16. Als nu Jakob des avonds uit het veld kwam, ging Lea uit hem tegemoet, en zeide: Gij zult tot mij inkomen; want ik heb u om loon zekerlijk gehuurd voor mijns zoons Dudaim; en hij lag dien nacht bij haar.
17. En God verhoorde Lea; en zij werd bevrucht, en baarde Jakob den vijfden zoon.
18. Toen zeide Lea: God heeft mijn loon gegeven, nadat ik mijn dienstmaagd aan mijn man gegeven heb; en zij noemde zijn naam Issaschar.
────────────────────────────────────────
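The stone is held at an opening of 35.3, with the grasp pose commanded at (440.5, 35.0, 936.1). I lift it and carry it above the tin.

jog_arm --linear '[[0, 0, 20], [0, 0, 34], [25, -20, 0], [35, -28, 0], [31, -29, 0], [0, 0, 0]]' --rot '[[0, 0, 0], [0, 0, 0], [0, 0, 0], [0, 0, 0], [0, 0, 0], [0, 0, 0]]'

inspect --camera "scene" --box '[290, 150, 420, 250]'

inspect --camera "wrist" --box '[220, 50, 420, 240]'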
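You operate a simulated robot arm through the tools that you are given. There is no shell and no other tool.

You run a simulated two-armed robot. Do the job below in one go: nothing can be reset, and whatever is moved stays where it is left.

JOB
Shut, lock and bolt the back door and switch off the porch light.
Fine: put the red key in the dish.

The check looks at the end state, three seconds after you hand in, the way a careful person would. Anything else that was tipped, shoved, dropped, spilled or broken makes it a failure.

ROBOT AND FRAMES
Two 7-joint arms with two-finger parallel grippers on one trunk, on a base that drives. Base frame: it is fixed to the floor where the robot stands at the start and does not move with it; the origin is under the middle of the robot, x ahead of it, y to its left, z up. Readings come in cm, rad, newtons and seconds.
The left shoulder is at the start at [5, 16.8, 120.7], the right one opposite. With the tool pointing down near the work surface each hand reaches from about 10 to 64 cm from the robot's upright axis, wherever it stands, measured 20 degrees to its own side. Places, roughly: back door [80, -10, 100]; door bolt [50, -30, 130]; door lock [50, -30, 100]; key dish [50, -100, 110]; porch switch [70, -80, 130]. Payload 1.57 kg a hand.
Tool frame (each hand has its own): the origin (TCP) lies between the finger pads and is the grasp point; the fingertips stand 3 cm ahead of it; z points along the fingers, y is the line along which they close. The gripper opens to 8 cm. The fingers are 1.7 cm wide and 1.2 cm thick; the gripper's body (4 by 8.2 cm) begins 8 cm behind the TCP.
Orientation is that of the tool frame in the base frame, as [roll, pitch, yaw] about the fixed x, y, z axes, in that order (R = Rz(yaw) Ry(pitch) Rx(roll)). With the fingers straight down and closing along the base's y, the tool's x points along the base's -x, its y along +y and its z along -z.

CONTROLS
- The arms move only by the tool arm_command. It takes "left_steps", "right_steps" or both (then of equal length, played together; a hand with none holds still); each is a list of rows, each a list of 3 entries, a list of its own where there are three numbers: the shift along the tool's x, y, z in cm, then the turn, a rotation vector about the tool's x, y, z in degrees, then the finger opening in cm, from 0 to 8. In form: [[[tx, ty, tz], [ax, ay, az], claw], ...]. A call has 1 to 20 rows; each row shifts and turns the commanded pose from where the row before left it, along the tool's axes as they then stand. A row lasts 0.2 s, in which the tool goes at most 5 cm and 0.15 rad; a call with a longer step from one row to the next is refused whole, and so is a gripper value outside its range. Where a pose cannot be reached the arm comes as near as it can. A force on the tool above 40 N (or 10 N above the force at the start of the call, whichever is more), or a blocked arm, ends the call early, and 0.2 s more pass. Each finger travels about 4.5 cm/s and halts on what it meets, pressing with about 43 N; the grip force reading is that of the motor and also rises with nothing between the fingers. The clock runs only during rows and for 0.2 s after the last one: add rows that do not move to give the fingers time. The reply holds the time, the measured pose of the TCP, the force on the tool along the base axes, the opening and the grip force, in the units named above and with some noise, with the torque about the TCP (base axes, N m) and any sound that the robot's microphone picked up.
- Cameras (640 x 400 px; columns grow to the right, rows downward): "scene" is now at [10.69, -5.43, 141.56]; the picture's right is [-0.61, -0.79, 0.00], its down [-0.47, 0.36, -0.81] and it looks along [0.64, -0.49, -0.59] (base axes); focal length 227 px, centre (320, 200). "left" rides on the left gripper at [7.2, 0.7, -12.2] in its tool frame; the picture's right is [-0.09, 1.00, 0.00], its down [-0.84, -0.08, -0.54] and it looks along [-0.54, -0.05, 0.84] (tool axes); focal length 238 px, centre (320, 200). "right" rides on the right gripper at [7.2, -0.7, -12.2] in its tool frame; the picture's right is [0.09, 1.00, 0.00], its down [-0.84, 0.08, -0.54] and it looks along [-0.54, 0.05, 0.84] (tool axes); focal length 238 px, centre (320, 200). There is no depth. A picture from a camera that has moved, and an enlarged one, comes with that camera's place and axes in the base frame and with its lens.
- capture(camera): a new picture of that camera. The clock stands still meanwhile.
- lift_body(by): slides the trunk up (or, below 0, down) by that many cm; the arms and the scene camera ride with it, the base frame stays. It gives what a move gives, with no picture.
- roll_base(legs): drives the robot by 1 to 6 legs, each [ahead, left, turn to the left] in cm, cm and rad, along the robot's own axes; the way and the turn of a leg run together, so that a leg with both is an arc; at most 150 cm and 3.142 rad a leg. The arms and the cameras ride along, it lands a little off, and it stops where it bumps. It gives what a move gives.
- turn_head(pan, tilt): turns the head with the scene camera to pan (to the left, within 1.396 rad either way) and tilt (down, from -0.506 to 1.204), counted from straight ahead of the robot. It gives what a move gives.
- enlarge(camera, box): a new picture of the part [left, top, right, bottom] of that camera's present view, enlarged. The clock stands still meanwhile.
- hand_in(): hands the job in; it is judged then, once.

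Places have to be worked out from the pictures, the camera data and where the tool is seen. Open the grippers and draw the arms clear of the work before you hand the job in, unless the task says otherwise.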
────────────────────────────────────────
19. En Lea werd wederom bevrucht, en zij baarde Jakob den zesden zoon.
20. En Lea zeide: God heeft mij, mij heeft Hij begiftigd met een goede gift; ditmaal zal mijn man mij bijwonen; want ik heb hem zes zonen gebaard; en zij noemde zijn naam Zebulon.
21. En zij baarde daarna een dochter; en zij noemde haar naam Dina.
22. God dacht ook aan Rachel; en God verhoorde haar, en opende haar baarmoeder.
23. En zij werd bevrucht, en baarde een zoon; en zij zeide: God heeft mijn smaadheid weggenomen!